_Quoted text_.
>>>>

Refer to step S13, the value of the non-standard register is saved into the output register corresponding to unused output parameter in response to the READ DMA standard command. That is using the value of the non-standard register—D4h as unused output parameter and saving the D4h into a corresponding output register. In this embodiment, D4h working as extension parameter of the LBA Mid register is saved into extended address of the LBA Mid register and the value of the non-standard register is converted into output frame information structure. Then the SATA device take the step S14, sends the output frame information structure into the SATA host controller for executing step S15, saves the value of the non-standard register into a corresponding output register inside the SATA host controller—that is the extended address of the LBA Mid register inside the SATA host controller. At last, take the step S16, read the value of the output register of the SATA host controller—that is reading the extended address of the LBA Mid register so as to learn the value of the non-standard register.

Refer to FIG. 4, a flowchart of another way for reading value of a non-standard register in accordance with the present invention is disclosed. When the SATA device is driven to read the value of the non-standard register, firstly as shown in step S20 and step S21, an unused input parameter of READ DMA standard command is set up as an executive parameter. In this embodiment, the extension parameter of the LBA Low register is set up as 21h. And another unused input parameter of the READ DMA standard command is set up as an index parameter. In this embodiment, the extension parameter of the LBA Mid register is set up as E0h. The executive parameter and the index parameter are respectively saved into corresponding input register inside the SATA device-extended address of the LBA Low register and the LBA Mid register. Then take the step S22, send the standard command with the executive parameter and the index parameter into the SATA host controller for converting the executive parameter, the index parameter and the standard command into input frame information structure; next, the SATA host controller runs the step S23, transmitting the input frame information structure into the SATA device for saving the executive parameter, the index parameter and the standard command into corresponding register inside the SATA device—that is extended address of the command register, LBA Low register, and the LBA Mid register. When the SATA device detects that the executive parameter saved in the extended address of the LBA Low register is 21h, the SATA device reads the value of the non-standard register corresponding to the index parameter E0h. Then, run from step S24 to step S27 for reading the value of the non-standard register. The step S24 to step S27 is the same with the step S13 to step S16 in FIG. 3.

<<<<

_Raw data_.
>>>>

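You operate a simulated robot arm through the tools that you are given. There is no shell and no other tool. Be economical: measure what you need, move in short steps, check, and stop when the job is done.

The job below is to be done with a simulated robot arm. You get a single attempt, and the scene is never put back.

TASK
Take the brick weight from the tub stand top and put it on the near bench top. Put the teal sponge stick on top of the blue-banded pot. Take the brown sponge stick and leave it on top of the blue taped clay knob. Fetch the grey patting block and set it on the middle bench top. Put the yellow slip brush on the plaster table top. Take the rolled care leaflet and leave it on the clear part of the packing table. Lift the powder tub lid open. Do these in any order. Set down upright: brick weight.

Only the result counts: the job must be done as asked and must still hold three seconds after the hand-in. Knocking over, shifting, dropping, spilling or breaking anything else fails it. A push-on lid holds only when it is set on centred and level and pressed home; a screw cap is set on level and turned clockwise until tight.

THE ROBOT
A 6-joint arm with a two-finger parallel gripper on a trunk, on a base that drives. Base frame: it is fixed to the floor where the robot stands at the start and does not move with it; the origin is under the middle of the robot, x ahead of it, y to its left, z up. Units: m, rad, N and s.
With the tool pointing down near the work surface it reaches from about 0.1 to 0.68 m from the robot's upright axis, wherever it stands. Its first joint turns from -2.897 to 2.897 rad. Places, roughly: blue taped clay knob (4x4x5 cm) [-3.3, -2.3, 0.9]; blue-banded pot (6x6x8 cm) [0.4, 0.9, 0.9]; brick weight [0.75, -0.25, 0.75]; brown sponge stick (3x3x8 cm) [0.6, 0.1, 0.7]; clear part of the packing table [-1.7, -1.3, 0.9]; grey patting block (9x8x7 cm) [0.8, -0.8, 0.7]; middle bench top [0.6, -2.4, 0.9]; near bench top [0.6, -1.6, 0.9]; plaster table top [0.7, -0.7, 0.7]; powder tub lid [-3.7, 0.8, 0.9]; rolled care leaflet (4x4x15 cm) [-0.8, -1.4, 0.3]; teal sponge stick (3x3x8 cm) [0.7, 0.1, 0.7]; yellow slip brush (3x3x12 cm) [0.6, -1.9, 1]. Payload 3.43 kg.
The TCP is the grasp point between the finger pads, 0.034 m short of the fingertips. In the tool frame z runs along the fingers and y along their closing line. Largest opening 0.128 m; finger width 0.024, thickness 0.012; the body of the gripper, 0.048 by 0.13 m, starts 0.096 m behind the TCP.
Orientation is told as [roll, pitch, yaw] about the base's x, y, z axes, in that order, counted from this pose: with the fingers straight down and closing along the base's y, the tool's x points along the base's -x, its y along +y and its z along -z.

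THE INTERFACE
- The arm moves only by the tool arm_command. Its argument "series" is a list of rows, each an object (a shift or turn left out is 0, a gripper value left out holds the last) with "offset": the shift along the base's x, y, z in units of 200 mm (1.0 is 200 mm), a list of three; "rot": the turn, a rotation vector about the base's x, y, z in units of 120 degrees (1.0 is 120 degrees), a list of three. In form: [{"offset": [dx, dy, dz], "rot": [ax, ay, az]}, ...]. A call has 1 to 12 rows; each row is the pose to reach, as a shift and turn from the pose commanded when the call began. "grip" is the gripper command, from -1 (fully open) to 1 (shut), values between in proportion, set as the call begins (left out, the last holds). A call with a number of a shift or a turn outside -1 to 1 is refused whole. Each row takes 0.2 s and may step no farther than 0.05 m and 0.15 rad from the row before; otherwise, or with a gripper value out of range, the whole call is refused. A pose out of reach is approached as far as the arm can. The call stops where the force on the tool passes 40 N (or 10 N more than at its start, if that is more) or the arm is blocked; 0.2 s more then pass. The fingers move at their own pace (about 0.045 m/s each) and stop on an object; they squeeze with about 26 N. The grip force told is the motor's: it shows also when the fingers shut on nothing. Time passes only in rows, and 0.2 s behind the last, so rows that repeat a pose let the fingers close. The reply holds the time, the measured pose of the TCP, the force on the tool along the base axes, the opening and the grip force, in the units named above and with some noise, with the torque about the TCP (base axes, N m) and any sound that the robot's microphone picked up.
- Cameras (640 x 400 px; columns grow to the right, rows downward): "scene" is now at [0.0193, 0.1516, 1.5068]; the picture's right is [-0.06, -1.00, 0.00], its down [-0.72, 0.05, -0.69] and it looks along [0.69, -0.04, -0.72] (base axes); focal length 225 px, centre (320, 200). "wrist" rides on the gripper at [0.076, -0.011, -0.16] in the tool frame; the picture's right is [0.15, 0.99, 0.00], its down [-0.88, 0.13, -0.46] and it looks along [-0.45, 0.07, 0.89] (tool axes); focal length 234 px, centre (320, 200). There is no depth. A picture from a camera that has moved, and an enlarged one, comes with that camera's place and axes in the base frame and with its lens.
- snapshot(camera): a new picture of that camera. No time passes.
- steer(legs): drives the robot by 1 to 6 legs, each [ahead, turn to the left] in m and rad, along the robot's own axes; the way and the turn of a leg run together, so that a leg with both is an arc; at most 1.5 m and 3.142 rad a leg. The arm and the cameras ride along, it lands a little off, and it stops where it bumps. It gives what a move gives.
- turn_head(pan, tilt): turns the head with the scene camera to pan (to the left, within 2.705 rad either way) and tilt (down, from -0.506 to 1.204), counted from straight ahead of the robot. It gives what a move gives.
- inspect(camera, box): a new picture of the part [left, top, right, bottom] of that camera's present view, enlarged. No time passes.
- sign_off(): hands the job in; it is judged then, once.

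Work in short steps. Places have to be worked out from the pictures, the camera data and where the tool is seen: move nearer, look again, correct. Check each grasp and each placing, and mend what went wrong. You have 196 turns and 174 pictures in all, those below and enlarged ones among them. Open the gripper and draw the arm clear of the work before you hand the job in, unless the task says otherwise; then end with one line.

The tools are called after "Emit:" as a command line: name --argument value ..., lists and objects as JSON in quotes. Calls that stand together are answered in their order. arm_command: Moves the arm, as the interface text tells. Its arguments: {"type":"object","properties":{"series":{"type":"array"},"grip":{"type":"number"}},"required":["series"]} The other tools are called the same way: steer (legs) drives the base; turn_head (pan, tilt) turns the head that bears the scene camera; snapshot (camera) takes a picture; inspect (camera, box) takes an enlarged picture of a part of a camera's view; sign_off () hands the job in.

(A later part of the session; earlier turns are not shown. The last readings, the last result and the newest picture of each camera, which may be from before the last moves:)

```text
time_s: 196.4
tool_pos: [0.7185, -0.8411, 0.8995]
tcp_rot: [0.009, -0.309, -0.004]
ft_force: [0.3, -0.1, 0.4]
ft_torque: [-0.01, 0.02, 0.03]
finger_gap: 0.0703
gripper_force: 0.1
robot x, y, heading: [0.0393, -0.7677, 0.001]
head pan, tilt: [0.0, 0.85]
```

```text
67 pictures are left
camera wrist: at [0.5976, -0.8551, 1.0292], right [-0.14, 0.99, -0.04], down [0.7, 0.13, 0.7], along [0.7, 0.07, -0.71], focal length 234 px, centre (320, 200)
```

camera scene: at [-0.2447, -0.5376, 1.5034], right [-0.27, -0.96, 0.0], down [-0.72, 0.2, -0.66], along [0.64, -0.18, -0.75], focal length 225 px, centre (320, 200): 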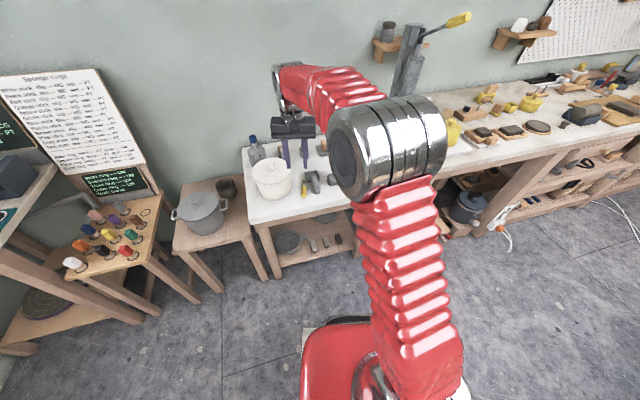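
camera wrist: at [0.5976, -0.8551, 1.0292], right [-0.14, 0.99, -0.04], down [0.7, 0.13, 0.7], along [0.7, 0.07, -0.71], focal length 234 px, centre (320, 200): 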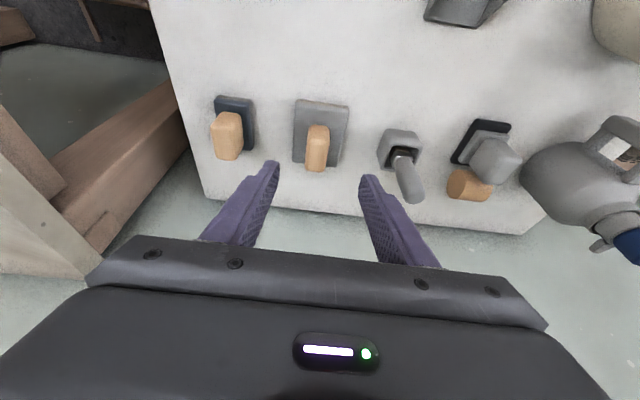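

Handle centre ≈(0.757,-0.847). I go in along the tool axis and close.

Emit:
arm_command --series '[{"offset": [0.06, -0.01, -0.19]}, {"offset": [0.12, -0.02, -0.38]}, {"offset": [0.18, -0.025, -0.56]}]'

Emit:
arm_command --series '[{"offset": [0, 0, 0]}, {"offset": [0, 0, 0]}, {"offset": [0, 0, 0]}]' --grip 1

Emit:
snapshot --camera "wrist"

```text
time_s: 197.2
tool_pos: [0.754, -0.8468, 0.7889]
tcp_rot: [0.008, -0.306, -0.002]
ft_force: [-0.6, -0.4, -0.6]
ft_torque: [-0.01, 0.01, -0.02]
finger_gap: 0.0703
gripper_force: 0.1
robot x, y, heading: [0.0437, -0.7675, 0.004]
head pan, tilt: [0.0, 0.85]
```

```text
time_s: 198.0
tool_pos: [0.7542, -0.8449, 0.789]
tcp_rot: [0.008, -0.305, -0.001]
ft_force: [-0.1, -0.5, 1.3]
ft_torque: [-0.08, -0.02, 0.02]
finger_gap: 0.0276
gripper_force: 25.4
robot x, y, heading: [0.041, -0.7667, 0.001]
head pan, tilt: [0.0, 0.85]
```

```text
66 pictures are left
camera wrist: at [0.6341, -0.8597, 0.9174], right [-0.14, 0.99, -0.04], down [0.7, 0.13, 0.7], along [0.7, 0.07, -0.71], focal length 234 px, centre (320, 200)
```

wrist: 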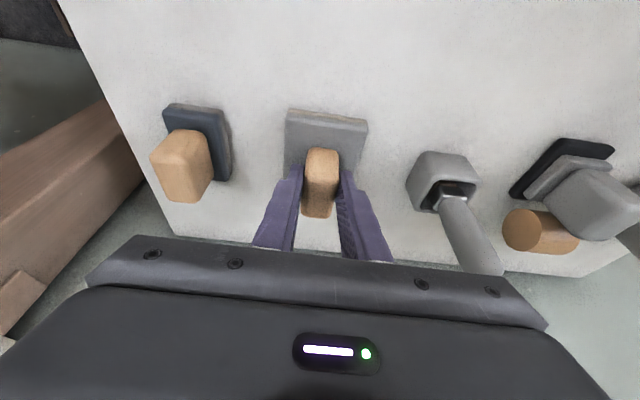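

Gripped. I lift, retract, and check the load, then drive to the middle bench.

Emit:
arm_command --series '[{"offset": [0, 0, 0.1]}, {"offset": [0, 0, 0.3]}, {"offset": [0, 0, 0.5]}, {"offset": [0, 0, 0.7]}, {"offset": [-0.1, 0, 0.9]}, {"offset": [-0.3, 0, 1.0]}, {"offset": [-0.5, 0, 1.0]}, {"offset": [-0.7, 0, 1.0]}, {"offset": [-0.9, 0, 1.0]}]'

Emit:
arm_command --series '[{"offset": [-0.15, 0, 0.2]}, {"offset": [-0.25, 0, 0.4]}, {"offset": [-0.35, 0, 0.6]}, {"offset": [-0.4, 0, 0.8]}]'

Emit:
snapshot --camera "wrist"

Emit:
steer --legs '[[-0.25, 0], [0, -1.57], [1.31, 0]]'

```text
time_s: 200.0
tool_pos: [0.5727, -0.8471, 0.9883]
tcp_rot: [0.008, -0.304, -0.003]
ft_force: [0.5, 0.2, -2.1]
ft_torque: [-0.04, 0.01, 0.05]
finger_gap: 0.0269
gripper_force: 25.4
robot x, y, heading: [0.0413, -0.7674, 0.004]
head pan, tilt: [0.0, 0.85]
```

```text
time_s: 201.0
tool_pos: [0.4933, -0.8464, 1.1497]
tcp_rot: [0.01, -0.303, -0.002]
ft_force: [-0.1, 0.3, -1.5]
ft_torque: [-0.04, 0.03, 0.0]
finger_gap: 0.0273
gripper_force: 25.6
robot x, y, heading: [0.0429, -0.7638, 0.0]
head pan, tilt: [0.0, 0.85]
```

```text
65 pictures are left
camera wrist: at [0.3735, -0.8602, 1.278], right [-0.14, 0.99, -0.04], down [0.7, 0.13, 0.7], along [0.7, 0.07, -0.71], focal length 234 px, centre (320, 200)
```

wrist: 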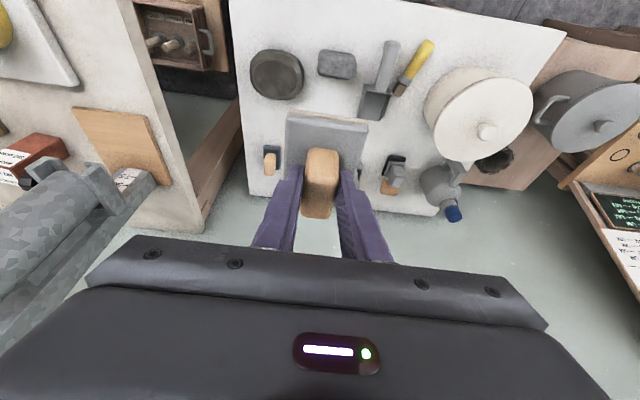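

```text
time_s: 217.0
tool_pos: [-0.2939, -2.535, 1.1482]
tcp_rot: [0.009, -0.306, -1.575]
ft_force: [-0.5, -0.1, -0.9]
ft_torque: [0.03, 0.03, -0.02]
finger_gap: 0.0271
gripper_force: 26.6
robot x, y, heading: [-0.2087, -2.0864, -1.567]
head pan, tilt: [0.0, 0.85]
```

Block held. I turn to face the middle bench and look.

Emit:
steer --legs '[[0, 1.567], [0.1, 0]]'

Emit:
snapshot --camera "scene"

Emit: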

<<<<

_The problem_.
Go on with the quoted text that begins "Refer to step" from its last line.

_Answer below_.
Refer to FIG. 5, besides using the 28 bit READ DMA standard command to read the value of the non-standard register, the present invention can also write information into the non-standard register. In the beginning, as shown in step S30, set up a plurality of unused input parameters of the READ DMA standard command as an executive parameter and a data parameter. In this embodiment, the LBA Low register extension parameter 3Ch is set up as the executive parameter while the LBA High register extension parameter 5Eh is set up as the data parameter and the executive parameter as well as the data parameter is saved into extended address corresponding to the LBA Low register as well as the LBA High register inside the SATA host controller. Then take the step S 31, send the standard command with the executive parameter and the data parameter into the SATA host controller for converting the executive parameter, the data parameter and the standard command into input frame information structure. Next, according to the step S32, the SATA host controller transmits the input frame information structure into the SATA device for the SATA device to detect the executive parameter for reading the data parameter. At last, as shown in step S33, write the data parameter into the non-standard register corresponding to the executive parameter.

With reference to FIG. 6, a flowchart of another way for writing the value of the non-standard register in accordance with the present invention is disclosed. When the SATA device is driven to write data into the non-standard register, firstly take the step S40 and step S41, a plurality of unused input parameters of 28 bit READ DMA standard command is set up as an executive parameter and a data parameter while another unused input parameter of the standard command is set up as an index parameter. The executive parameter, the data parameter and the index parameter are saved into extended address of corresponding input register inside the SATA host controller.

Later, take the step S42, send the standard command with the executive parameter, the data parameter and the index parameter into the SATA host controller so that the SATA host controller saves the standard command into a command register and converts the executive parameter, the data parameter, the index parameter and the standard command into input frame information structure. Then, according to the step S43, the SATA host controller transmits the input frame information structure into the SATA device for the SATA device to execute corresponding standard issues according to the standard command and to detect the executive parameter for reading the data parameter. Finally, refer to step S44, write the data parameter into the non-standard register corresponding to the index parameter.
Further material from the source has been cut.